-- Supplied text --
↓↓↓

Where any officer is continuing in office at the time when the accounts are audited, the auditor is to certify as due such sums of money only as are disallowed or surcharged by him in the accounts so audited; but where the term of office of the officer has expired at the time when the accounts are audited, the auditor is to ascertain the balance which he shall find to be then due on the accounts so audited, together with the sums, if any, which he shall have disallowed or surcharged, and is to give credit for all sums which shall be proved before him to have been paid in respect of such balance to the succeeding officer, or otherwise lawfully applied on behalf of the parish or union interested therein, before the date of his audit (11 & 12 Vict., c. 91, s. 5).

With regard to an appeal against the decision of the auditor, see 7 & 8 Vict., c. 101, s. 35. Any person aggrieved by any allowance, or by any disallowance, or surcharge by any auditor, if he have first paid or delivered over to any person authorized to receive the same, all such money, goods, and chattels as are admitted by his accounts to be due from him or remaining in his hands, may apply to the High Court of Justice for a certiorari to remove

into that court the allowance, disallowance, or surcharge. If it appear to the court that the decision of the auditor was erroneous, they are by rule of the court to order such sum of money as may have been improperly allowed, disallowed, or surcharged, to be paid to the party entitled thereto by the party who ought to repay the same. The court may also, if they see fit, order the costs of the person prosecuting the certiorari to be paid by the parish or union to which such accounts relate, as to the court may seem fit.

There may, however, be an appeal to the Local Government Board instead of to the High Court of Justice. The Local Government Board are empowered to decide an appeal according to the merits of the case; and if they find that any disallowance or surcharge has been lawfully made, but that the subjectmatter thereof was incurred under such circumstances as make it fair and equitable that the disallowance or surcharge should be remitted, they may direct that the same shall be remitted upon payment of the costs, if any, which have been incurred by the auditor, or other competent authority, in the enforcing of the disallowance or surcharge (11 & 12 Vict., c. 91, s. 4). As the Local Government Board are empowered not only to decide upon the lawfulness of the decision of the auditor, but to exercise an equitable jurisdiction, the cases of appeals to the High Court of Justice under sec. 35 of the 7 & 8 Vict., c. 101, are very exceptional.

↑↑↑

-- Problem set --
1) Repeat only the lines from the one containing "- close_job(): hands" through the one containing "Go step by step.", exactly as written, both ends included. Write them as strings in a JSON array, leaving out blank lines.
2) Could you carry on with the supplied text from where it ends?

-- Information supplied --

↓↓↓

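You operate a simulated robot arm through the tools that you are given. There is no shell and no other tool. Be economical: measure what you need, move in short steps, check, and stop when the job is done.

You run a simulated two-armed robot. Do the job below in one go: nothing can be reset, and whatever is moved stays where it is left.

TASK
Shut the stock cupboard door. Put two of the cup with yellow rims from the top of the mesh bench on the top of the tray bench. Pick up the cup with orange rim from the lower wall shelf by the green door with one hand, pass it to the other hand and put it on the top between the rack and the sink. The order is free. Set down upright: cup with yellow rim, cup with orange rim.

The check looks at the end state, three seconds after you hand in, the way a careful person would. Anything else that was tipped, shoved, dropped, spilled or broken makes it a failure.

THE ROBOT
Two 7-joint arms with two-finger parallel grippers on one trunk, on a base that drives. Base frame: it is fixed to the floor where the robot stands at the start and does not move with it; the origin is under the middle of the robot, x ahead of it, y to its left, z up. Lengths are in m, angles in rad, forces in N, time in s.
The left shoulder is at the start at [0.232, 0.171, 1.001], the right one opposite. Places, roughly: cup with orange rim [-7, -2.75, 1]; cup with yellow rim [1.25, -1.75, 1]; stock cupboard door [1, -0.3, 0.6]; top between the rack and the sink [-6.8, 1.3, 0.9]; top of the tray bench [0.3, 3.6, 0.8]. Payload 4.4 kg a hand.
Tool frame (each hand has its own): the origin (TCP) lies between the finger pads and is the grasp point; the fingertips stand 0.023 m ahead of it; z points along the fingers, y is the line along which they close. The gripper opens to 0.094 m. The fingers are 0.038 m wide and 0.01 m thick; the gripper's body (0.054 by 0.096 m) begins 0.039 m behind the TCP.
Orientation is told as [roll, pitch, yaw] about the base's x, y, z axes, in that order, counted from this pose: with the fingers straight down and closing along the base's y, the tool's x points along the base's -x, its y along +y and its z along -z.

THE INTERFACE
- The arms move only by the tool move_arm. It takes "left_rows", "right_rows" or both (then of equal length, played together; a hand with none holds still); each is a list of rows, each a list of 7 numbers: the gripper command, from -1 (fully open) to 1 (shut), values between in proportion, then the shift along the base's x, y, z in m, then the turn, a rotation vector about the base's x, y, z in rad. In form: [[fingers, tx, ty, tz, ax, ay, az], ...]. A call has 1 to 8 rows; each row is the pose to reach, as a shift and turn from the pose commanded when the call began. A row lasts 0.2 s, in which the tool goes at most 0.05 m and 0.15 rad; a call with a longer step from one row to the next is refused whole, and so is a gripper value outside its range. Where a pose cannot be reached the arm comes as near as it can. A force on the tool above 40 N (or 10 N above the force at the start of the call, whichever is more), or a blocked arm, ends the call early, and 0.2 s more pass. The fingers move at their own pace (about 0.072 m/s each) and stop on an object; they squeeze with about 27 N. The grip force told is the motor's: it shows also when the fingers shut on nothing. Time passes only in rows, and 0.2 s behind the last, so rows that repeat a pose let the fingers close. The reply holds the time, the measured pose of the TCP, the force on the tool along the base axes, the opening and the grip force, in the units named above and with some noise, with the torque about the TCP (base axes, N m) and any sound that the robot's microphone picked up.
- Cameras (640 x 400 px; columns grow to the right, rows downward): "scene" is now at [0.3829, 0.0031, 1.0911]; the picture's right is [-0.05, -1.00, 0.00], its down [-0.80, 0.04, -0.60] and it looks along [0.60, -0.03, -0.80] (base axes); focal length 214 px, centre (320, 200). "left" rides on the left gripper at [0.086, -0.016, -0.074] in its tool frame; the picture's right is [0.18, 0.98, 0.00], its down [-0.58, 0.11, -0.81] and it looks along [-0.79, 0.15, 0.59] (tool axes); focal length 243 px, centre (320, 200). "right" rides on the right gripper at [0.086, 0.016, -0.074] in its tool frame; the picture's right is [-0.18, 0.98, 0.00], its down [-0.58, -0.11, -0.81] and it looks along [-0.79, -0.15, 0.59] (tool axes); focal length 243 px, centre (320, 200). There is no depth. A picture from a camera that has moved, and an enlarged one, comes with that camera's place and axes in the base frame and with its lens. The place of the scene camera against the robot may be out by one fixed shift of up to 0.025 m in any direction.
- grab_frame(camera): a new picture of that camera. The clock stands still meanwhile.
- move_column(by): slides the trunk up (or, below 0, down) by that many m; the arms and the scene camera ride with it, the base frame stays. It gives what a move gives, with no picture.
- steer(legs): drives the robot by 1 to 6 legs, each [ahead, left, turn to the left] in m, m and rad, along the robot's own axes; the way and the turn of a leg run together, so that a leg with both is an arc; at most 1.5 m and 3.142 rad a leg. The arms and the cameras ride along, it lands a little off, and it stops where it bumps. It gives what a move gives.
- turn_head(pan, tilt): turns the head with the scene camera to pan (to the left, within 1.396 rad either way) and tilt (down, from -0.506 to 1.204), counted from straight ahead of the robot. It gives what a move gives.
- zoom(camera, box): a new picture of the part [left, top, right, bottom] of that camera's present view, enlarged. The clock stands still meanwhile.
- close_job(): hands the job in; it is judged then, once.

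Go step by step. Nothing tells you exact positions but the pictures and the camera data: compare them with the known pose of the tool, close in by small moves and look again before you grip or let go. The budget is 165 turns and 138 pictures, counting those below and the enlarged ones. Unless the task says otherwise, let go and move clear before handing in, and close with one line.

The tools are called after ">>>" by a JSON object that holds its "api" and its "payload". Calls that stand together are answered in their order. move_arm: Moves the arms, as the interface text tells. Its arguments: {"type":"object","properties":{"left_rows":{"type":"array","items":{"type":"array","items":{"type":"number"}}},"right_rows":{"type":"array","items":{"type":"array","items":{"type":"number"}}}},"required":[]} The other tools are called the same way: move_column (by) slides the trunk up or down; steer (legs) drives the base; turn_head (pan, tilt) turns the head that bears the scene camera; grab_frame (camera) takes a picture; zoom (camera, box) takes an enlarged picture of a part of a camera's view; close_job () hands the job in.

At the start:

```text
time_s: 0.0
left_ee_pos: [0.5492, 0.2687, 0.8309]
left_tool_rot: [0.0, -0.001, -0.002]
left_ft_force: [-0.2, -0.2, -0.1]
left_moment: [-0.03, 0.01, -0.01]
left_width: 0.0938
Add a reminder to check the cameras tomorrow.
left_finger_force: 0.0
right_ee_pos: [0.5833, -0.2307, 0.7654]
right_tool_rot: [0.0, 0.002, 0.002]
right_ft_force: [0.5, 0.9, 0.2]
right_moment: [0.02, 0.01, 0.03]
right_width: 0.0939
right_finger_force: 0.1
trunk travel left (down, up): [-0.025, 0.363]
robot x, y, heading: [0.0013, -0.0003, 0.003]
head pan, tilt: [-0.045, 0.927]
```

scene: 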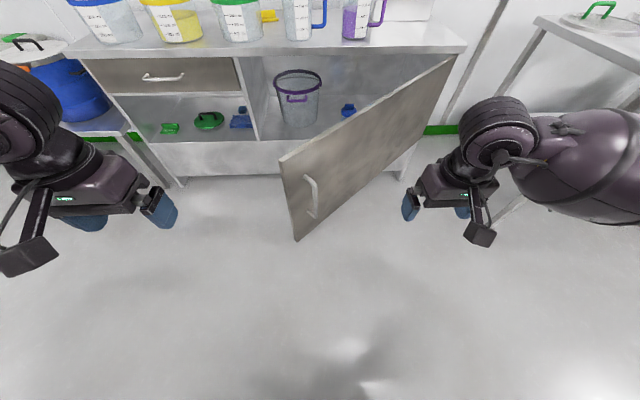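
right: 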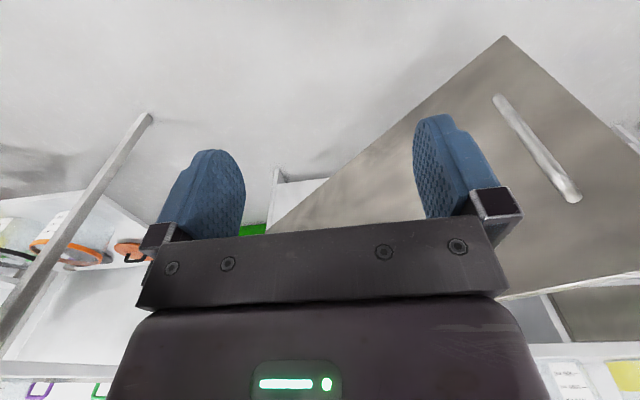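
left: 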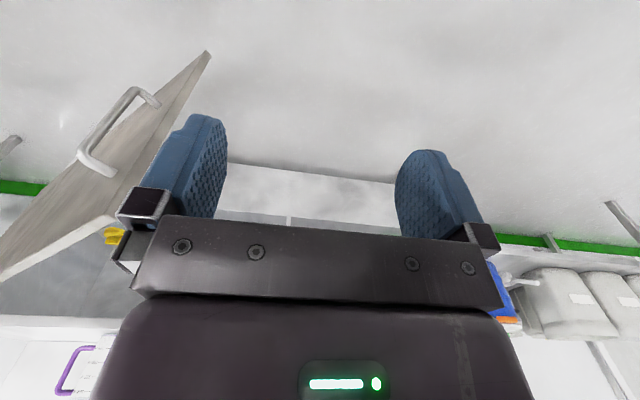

↑↑↑

-- Answers below --
1)
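[
  "- close_job(): hands the job in; it is judged then, once.",
  "Go step by step. Nothing tells you exact positions but the pictures and the camera data: compare them with the known pose of the tool, close in by small moves and look again before you grip or let go. The budget is 165 turns and 138 pictures, counting those below and the enlarged ones. Unless the task says otherwise, let go and move clear before handing in, and close with one line."
]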

2)
If persons who have been surcharged by the auditor fail to avail themselves of their remedy by appeal either to the High Court of Justice or the Local Government Board, they cannot afterwards, when summoned before a magistrate for the recovery of the amount, set up any objection to the surcharge. If the magistrate in such case refuse to act, the High Court of Justice will compel him to do so. R. v. Finnis, 28 L. J., M. C. 201; 5 Jur., N.S. 971.

With regard to proceedings for failure to attend the audit, or to produce the proper accounts or vouchers, sec. 33 of the 7 & 8 Vict., c. 101, provides that it shall be lawful for the auditor "to require any person holding or accountable for any money, books, deeds, papers, goods, or chattels, relating to the poor rate or the relief of the poor, to produce to such auditor his accounts and vouchers, and to make or sign a declaration with respect to such accounts; and so often as such person neglects or refuses to attend, either at the audit or any adjournment thereof, when so required by such auditor, or to produce to him such accounts or vouchers, or any of them, or to make or sign a declaration with respect to his accounts, if thereunto required by such auditor, he shall be liable for every such refusal or neglect to forfeit forty shillings or if he wilfully make or sign a false declaration in respect of such accounts, he shall be liable to the penalties of perjury." See also 12 & 13 Vict., c. 103, SS.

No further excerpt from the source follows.